Sunday, April 23, 2006

thoughts for the day

nobody said it was easy
no one ever said it would be this hard
oh take me back to the start

i need to clean my room tomorrow. i've got a lot of stuff that needs to find a home that i just brought back from OK. well, if just = a week ago.

katrina's a sweet chica.

i applied for 2 more jobs today that i'm not qualified for. my butt is asleep after sitting on my bed, working on my computer all day.

i have a ton of ironing to do. i wore all my clothes that don't need ironing last week, and i'm not sure if i can find another outfit for tomorrow, or if i'll actually have to bust out the iron in the morning. stupid wrinkles.

so nomads was this weekend. i've heard one good report so far. i'm sure it was amazing. part of me really wants to hear about it, part of me really doesn't.
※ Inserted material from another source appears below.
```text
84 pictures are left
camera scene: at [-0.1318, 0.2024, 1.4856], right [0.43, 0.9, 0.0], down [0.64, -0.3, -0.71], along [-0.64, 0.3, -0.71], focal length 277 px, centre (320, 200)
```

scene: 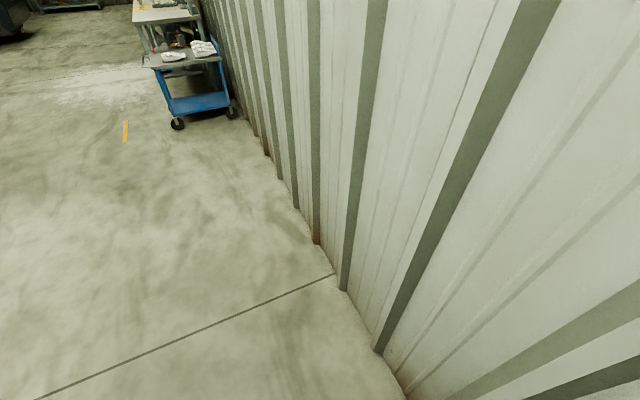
hope deferred really does make the heart sick. when does the desire fulfilled and the tree of life come?

i haven't talked to barrett in a while. he called to see if i wanted to go to lunch on friday, but i now have a job and can't go to lunch like we used to on occassion. that makes me sad. and he's getting married, so that'll change things, too.

chris and ashley lyons dedicated their baby in church today. chris is my age, ashley is younger. that kinda just freaks me out.

so i have this friend. that i like so much! but i like them so much i'm intimidated by them, so i have a hard time having normal conversation with them. i just want to ask "who are you? what are your dreams? how was your week? how do you relate to your family? how did you get so wise? what do you think about this? why did you make that choice? what else can i learn from you?" but i can't.

laura and i are supposed to hang out this week, sometime. and i'm excited.

eric IMed me yesterday. he's another cool kid that i wish i could get to know better.

so i'm teaching history tomorrow. only i'm actually supposed to teach it, or at least review for SOLs. and i don't know history. i sure hope the kids do so it will be more of a discussion, learning from each other. cos otherwise, they're screwed. what was this teacher thinking, requesting me as his sub?! craziness.

why do i still have to live in virginia?

2 comments:

Anonymous said...

i think he delays his promises until we break and fall into his arms...but other than that, He is a mystery, but a good mystery.

Anonymous said...

yeah, He longs to be good to you.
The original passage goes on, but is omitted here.